_Directives_
**1)** I need one stretch of the selection verbatim, from "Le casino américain" to "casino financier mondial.".
**2)** Pick up the selection at the point where it stops and go on.

_Selection_
-----
Le casino américain est le grand gagnant de la crise de 2011

Par Liliane Held-Khawam, 25 avril 2016

La crise de 2011 a été un tournant dans la guerre  monétaire, financière et économique menée de main de maître par le casino financier mondial.

 

La guerre sévit partout dans le monde. Les exactions spectaculaires des jihadistes dans certaines zones ne devraient pas nous cacher l’autre guerre qui agite le monde dans ses moindres recoins.

Une guerre globale  accompagne la mondialisation des marchés et l’émergence d’une élite apatride autoproclamée. Cette guerre est monétaire et planétaire. 

Il y a quelques années encore bon nombre d’analystes avaient enterré  le dollar américain. Force est de constater que cette devise est non seulement là mais bien là. Est-ce à dire que leurs pronostics étaient faux? Bien sûr que non. Le dollar américain présentait tous les symptômes objectifs d’une dégénérescence avancée. Si leur analyse était juste, ils avaient toutefois omis  d’évaluer la  capacité que les tenants de cette monnaie avaient à dégrader les autres monnaies, l’or, le pétrole et les commodities en général.

 

Un retour à l’année 2011 marquée par la crise de l’euro et des banques européennes permet de voir le retournement de la situation en faveur du dollar américain!
-----
_Stored data_
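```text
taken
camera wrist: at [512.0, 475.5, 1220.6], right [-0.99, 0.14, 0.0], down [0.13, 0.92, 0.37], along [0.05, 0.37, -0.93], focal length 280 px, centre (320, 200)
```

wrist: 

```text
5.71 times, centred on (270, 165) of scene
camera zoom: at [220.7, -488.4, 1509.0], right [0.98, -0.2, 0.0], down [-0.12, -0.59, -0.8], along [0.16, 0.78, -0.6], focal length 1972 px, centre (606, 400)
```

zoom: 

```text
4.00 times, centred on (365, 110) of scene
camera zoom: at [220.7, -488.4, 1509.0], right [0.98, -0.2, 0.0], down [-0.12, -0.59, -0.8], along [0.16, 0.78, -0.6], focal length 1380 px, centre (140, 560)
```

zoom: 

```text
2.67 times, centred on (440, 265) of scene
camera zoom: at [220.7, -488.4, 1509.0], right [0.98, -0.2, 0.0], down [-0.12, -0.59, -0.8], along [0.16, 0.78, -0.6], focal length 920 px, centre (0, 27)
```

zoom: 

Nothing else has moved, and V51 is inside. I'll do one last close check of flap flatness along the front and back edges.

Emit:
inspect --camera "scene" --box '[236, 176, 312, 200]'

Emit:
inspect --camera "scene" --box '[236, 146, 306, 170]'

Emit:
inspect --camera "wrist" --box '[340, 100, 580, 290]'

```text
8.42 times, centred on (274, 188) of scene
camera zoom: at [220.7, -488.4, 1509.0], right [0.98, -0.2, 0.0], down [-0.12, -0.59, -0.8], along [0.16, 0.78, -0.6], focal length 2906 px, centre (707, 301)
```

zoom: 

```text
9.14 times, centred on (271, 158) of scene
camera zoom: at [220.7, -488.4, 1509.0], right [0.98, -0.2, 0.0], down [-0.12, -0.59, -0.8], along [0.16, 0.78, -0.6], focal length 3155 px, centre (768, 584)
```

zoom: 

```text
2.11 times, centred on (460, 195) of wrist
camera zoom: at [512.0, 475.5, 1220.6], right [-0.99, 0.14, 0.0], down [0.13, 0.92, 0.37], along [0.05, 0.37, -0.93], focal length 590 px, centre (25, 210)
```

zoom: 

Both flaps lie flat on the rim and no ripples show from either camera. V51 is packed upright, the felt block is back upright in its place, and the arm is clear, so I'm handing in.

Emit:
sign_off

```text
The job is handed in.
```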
-----
_Set of answers_
**1)**
Le casino américain est le grand gagnant de la crise de 2011

Par Liliane Held-Khawam, 25 avril 2016

La crise de 2011 a été un tournant dans la guerre  monétaire, financière et économique menée de main de maître par le casino financier mondial.

**2)**
Ce faisant, une voie royale a été  ouverte aux tenants du dollar afin de mener une entreprise de phagocytage de l’économie mondiale. Les dépréciations monétaires ont réduit d’autant le prix de cet accaparement des richesses nationales. Remarquons que ces investisseurs ne sont pas exclusivement américains. Des pays détenteurs de dollars américains tels que les pays du Golfe, Chine, etc en ont aussi largement bénéficié.

Si l’on transposait l’exemple au monde de l’entreprise, on dirait que si une entreprise faible arrivait  à affaiblir ses concurrents encore plus qu’elle, elle pourrait prétendre au leadership de la branche.

Affaiblir et contrôler les concurrents est une  valeur qui règne dans le monde de la finance globalisée. Les managers sont imprégnés de la maxime « eat or be eaten » (manger ou être mangé). Voici le principe de base du cannibalisme économique que nous appelons ici « phagocytage ».

Par conséquent, faire déprécier les monnaies  a permis le phagocytage a bon compte par les tenants du dollar américain. Le dollar donné hier pour mort par certains experts est vivant et bien vivant! Plus encore, il est en passe de devenir LA monnaie du nouvel empire planétaire… Il serait libre alors d’imposer un nouvel ordre monétaire, financier et économique quitte à s’autodétruire au profit d’une nouvelle monnaie unique dans laquelle ses détenteurs tiendraient un rôle déterminant.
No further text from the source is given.